__WORK TO BE COMPLETED__
Copy all of the material word for word, except for the pictures. Use JSON: a list with one string for each line that is not empty.

%%

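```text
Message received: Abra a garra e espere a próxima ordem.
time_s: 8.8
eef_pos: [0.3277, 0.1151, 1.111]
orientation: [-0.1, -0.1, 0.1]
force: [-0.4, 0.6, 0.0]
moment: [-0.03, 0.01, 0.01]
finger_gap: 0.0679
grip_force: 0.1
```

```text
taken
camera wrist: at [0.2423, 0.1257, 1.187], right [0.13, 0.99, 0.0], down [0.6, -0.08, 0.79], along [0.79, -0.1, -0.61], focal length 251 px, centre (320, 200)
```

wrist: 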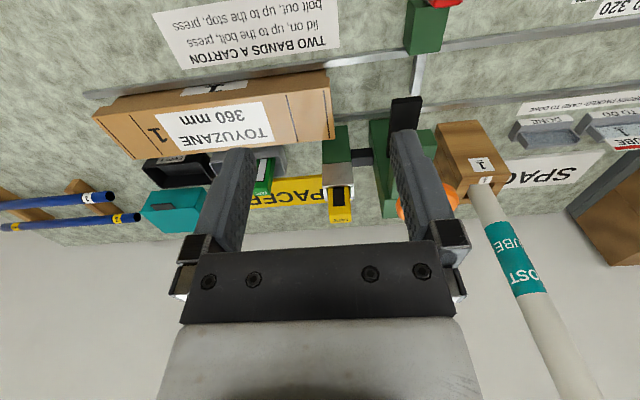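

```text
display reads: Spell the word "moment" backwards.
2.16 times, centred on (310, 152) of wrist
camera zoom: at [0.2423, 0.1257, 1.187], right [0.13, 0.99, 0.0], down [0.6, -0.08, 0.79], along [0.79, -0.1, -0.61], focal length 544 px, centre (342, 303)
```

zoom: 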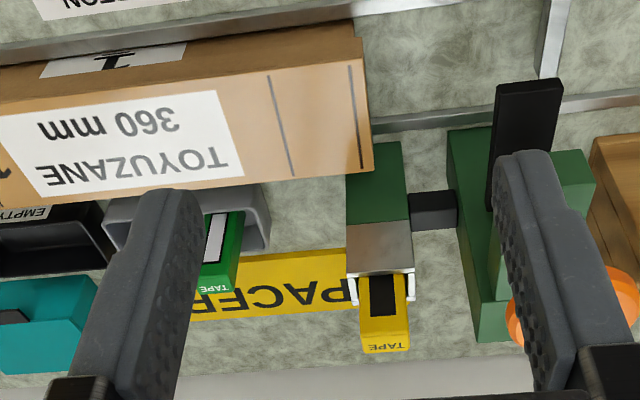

%%

__TASK RESPONSE__
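[
  "```text",
  "Message received: Abra a garra e espere a próxima ordem.",
  "time_s: 8.8",
  "eef_pos: [0.3277, 0.1151, 1.111]",
  "orientation: [-0.1, -0.1, 0.1]",
  "force: [-0.4, 0.6, 0.0]",
  "moment: [-0.03, 0.01, 0.01]",
  "finger_gap: 0.0679",
  "grip_force: 0.1",
  "```",
  "```text",
  "taken",
  "camera wrist: at [0.2423, 0.1257, 1.187], right [0.13, 0.99, 0.0], down [0.6, -0.08, 0.79], along [0.79, -0.1, -0.61], focal length 251 px, centre (320, 200)",
  "```",
  "wrist: ",
  "```text",
  "display reads: Spell the word \"moment\" backwards.",
  "2.16 times, centred on (310, 152) of wrist",
  "camera zoom: at [0.2423, 0.1257, 1.187], right [0.13, 0.99, 0.0], down [0.6, -0.08, 0.79], along [0.79, -0.1, -0.61], focal length 544 px, centre (342, 303)",
  "```",
  "zoom: "
]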